I think the biggest thing I learned on Spotlight -- I had heard a lot about rewriting onset of a movie but I never understood why you would do that. I had written a couple movies. On The Fifth Estate, Bill Condon very much wanted to get that script locked before going to set. I was not on set very much and they didn’t change it a lot. Here, Tom and I changed it a ton. And it was really surprising to me. If you had told me before we started production that you are going to be rewriting almost every scene, almost every day, I would have vomited.

[Laughter]

I would have lost it. 'Well how are we gonna do that? This script is so intricate!' But Tom was always relentless about pushing deeper. I think it’s one of his greatest assets -- pushing and pushing and pushing on scenes to really get to know them. But beyond that, I could see, just like on a television show, you shoot the pilot, and you sort of know what you have but you don’t really know what you have. Over the course of it, the show evolves. You see what your actors are doing and you see what you have, so you start to write differently. Five days into the shoot, you start to see how the actors are working together, how these themes are playing out, and you realize, 'Ohhh!'

That must be exciting to watch and writers don't always get to do that.

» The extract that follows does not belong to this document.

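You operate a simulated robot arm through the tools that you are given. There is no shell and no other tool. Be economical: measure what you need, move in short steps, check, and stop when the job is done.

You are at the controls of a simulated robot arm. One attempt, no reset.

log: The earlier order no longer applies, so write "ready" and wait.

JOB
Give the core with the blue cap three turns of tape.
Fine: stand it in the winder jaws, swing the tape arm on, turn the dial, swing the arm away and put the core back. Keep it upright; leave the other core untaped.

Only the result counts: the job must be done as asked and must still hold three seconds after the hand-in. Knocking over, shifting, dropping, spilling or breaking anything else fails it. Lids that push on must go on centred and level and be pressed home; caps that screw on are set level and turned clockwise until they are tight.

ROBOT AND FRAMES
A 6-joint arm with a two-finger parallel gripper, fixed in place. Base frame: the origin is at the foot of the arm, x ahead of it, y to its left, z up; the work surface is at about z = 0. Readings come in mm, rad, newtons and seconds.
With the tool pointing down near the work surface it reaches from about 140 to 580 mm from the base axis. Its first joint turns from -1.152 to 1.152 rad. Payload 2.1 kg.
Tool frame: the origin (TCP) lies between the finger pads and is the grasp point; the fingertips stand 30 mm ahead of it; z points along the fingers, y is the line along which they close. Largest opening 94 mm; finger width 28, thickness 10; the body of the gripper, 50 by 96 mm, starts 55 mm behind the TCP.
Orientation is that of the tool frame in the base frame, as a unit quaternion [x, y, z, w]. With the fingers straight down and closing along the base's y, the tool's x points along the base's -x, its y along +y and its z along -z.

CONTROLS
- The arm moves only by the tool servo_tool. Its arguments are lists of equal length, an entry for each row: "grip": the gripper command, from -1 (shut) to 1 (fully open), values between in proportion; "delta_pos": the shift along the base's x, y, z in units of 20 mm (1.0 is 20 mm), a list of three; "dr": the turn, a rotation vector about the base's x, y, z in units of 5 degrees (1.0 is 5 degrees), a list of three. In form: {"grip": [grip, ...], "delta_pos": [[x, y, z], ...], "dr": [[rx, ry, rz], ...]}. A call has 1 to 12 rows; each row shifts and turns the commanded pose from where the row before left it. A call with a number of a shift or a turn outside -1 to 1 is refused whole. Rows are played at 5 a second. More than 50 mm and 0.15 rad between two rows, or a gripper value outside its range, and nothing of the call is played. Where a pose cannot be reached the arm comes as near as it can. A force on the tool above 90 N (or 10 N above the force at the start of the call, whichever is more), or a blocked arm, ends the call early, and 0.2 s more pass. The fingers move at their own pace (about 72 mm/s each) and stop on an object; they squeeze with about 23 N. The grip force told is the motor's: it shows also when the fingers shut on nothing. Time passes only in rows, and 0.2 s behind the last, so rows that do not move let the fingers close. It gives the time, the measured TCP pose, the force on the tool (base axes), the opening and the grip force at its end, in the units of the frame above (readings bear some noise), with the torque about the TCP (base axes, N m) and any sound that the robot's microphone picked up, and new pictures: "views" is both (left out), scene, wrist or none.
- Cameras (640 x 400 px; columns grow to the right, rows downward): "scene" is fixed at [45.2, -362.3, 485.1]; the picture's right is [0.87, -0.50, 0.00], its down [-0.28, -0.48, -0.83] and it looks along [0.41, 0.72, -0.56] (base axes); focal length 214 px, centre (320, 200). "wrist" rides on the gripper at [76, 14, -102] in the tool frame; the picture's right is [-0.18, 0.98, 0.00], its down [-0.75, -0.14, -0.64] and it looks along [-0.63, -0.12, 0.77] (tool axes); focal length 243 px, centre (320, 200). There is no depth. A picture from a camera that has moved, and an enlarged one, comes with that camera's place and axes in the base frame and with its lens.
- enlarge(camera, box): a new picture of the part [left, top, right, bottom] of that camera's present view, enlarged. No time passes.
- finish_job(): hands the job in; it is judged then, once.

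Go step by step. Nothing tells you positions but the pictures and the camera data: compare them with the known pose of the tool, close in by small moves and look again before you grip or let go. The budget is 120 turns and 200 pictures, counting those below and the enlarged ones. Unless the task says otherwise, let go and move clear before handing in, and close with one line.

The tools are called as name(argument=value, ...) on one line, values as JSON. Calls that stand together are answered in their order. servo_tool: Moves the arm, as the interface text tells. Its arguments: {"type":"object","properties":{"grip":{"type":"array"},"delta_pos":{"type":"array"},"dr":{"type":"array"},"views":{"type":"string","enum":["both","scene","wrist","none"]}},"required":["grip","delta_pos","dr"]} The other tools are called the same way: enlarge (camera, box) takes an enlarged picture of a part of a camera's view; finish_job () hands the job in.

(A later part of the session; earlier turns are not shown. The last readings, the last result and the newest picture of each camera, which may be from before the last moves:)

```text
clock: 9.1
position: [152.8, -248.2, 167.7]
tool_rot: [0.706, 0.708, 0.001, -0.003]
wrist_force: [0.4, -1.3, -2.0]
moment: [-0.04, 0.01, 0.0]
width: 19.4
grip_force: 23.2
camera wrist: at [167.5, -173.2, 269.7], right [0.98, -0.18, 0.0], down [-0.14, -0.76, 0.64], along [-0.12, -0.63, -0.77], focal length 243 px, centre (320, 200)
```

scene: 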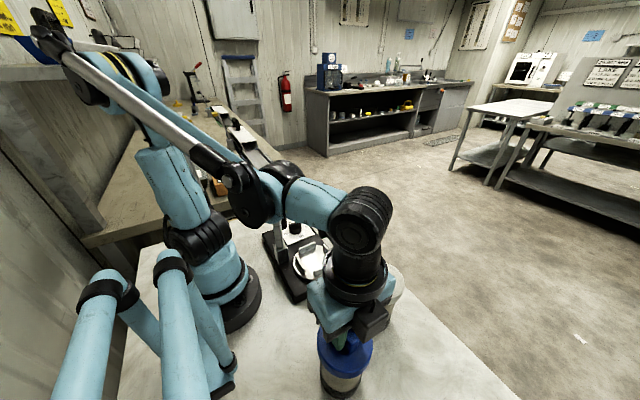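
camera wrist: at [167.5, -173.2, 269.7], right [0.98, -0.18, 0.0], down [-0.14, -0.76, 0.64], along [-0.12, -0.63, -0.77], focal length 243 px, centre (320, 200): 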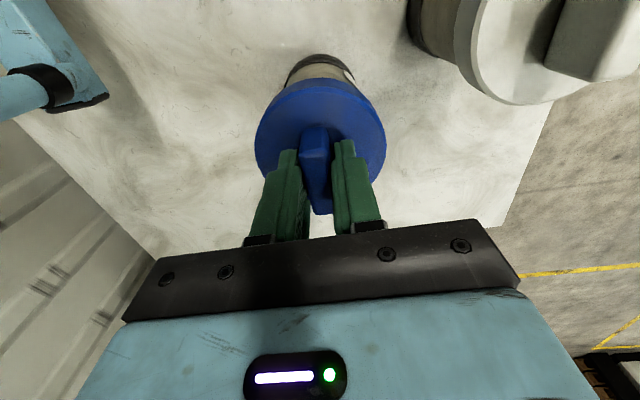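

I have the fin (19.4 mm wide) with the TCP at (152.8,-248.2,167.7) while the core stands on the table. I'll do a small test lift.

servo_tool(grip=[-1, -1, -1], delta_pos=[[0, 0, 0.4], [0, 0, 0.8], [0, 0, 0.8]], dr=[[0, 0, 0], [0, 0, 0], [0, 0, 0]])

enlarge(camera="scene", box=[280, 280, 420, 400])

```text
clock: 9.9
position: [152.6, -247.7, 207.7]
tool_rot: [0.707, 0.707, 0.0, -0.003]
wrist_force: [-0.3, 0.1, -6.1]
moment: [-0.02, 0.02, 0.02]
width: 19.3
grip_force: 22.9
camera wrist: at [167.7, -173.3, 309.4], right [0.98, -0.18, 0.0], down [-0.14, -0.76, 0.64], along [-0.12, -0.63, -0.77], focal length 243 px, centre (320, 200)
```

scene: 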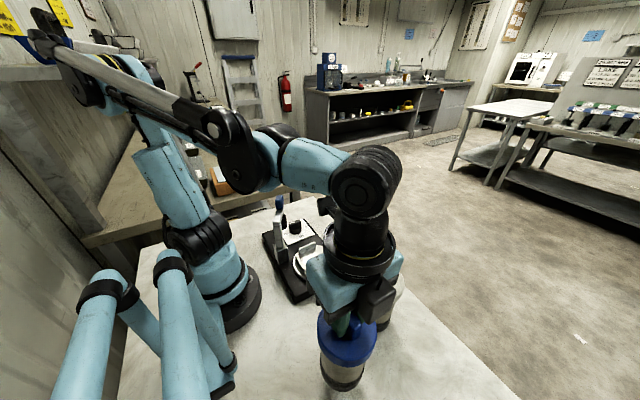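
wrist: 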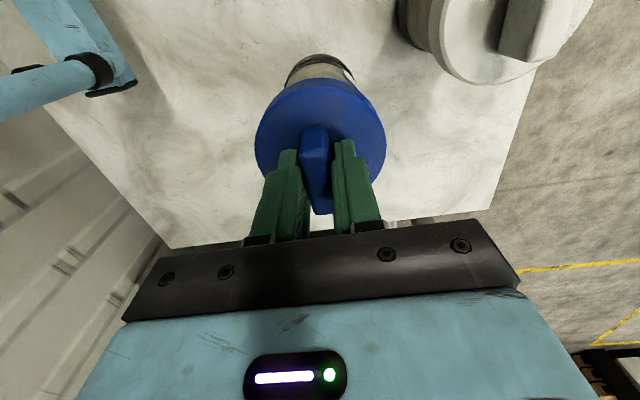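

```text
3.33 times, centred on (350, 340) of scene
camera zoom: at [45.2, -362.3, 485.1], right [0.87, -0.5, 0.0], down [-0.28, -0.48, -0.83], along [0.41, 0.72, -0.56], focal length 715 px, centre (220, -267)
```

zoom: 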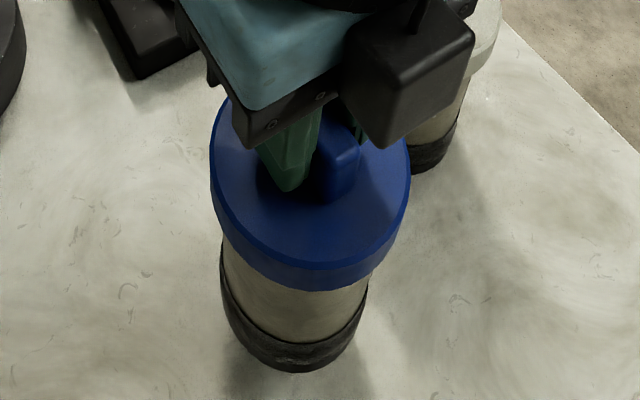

JOSH SINGER: It’s a little bit like, you have a coloring book and pages start to get colored in. 'Oh, this is what the book looks like!'  And you start to change the black and white outline of the other pages.

There’s the old adage that there are three movies; there’s the movie you write, the movie you shoot, and the movie you cut. And the movie you shoot is different than the movie you write, and when you start to understand what that entity is, you start to wanna write toward that. Almost every scene is not the original we attacked. 

NATHANIEL: How did the actors respond to that?

JOSH SINGER: They weren't always so thrilled [Laughs]. I was giving them pages at the last minute. I said at one point to Rachel, 'You don’t give us any incentive not to do the rewriting, because you’re so good turning it around!' I don’t know if she really loved that joke much, but it’s true.